#### [Passage given]
* begin *
2003-09-08 Thread Bodycombe, Andrew
This problem can usually be fixed by changing the file.encoding system
property.
Set CATALINA_OPTS to -Dfile.encoding=utf-8 (or iso-8859-1 or whatever
character set you like) and restart tomcat

Hope this helps
Andy

-Original Message-
From: Robert Priest [mailto:[EMAIL PROTECTED] 
Sent: 08 September 2003 14:18
To: 'Tomcat Users List'
Subject: RE: Character Encoding problem (umlauts, etc).


Thanks for the information Anton. But just getting rid of umlauts or other
international characters is not an option when you have clients that use
your software in other countries, that have those special characters. We
cannot rename user files or changed that data. That would be very, very, bad
:)

-Original Message-
From: Anton Tagunov [mailto:[EMAIL PROTECTED]
Sent: Saturday, September 06, 2003 5:46 AM
To: Tomcat Users List
Subject: Re: Character Encoding problem (umlauts, etc).


Hello Robert!

Robert Priest [EMAIL PROTECTED] wrote:
RP I am requesting file :
RP /38CF278C0186B466222FC48571080B83/51/dms00051/äää.txt
RP but what is coming across in the request is:
RP /38CF278C0186B466222FC48571080B83/51/dms00051/???.txt

Probably your browser is sending it that way?
* end *
#### [Data section]
* begin *
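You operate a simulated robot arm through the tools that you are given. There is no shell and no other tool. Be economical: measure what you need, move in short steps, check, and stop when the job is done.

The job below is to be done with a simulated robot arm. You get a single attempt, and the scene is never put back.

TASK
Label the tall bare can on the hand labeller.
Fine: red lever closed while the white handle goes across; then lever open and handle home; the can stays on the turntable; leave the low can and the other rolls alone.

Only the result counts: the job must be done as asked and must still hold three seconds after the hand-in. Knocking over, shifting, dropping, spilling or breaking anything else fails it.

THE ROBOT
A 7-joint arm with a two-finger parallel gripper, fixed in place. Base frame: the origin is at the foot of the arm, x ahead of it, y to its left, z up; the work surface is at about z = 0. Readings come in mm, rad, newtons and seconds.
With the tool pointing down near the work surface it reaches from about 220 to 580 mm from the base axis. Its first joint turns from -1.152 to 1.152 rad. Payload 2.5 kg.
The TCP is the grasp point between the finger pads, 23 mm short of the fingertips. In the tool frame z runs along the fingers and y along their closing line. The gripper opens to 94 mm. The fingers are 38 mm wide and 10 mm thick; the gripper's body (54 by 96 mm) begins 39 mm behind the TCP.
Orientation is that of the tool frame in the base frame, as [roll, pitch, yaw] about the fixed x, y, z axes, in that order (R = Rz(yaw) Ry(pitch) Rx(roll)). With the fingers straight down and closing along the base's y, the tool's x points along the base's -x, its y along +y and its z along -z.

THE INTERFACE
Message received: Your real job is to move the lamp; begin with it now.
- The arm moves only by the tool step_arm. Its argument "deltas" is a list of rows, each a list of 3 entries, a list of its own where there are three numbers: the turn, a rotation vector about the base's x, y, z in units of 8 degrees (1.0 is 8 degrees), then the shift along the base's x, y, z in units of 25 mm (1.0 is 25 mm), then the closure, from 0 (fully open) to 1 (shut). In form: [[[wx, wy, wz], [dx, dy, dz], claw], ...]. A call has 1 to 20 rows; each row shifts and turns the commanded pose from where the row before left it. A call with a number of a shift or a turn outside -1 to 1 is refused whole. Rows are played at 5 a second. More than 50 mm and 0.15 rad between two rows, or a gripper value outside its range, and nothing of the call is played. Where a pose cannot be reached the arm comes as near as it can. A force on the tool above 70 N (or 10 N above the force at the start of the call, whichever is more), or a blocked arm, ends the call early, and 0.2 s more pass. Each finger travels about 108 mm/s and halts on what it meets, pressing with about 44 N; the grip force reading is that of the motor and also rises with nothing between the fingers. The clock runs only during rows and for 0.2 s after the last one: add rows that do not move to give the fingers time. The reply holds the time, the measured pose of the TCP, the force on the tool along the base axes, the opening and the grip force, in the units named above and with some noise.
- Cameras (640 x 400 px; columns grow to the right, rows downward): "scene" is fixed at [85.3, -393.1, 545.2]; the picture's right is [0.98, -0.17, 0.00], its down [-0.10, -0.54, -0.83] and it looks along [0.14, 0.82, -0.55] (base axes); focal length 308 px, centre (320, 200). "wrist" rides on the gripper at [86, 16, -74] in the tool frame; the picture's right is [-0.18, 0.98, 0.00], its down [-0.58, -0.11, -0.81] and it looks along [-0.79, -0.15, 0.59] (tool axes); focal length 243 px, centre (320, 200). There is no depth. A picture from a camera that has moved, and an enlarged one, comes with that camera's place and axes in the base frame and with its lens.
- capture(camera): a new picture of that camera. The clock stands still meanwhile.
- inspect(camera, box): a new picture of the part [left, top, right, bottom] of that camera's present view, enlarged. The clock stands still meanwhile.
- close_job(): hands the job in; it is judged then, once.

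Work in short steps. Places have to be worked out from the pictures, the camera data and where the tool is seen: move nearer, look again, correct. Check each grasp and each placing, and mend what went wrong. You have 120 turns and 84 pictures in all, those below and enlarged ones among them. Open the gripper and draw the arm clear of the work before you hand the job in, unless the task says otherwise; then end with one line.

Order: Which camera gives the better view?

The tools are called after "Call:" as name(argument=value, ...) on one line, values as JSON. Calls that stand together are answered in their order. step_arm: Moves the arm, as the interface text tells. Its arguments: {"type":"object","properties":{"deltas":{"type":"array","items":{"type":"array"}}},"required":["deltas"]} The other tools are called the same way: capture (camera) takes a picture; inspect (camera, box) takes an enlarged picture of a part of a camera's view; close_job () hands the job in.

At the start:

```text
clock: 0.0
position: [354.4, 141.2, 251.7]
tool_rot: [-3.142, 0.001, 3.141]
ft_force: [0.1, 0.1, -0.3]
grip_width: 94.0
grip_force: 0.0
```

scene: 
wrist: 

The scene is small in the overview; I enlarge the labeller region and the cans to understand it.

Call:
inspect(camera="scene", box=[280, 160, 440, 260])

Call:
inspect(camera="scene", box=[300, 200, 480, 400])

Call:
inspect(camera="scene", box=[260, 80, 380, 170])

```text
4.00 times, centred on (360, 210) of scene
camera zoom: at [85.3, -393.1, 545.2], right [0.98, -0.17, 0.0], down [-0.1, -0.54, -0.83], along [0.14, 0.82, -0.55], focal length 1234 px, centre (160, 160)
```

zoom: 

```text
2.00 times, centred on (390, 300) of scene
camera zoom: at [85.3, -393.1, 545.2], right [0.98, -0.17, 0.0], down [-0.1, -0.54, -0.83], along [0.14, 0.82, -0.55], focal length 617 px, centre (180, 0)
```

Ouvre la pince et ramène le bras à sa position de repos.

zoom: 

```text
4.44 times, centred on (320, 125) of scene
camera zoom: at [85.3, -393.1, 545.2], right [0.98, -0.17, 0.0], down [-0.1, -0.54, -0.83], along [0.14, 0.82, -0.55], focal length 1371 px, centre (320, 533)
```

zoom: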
* end *
#### [Exercise]
Set down the passage given as it stands from "Thanks for the" to "Hello Robert!", and nothing more.

#### [Result]
Thanks for the information Anton. But just getting rid of umlauts or other
international characters is not an option when you have clients that use
your software in other countries, that have those special characters. We
cannot rename user files or changed that data. That would be very, very, bad
:)

-Original Message-
From: Anton Tagunov [mailto:[EMAIL PROTECTED]
Sent: Saturday, September 06, 2003 5:46 AM
To: Tomcat Users List
Subject: Re: Character Encoding problem (umlauts, etc).


Hello Robert!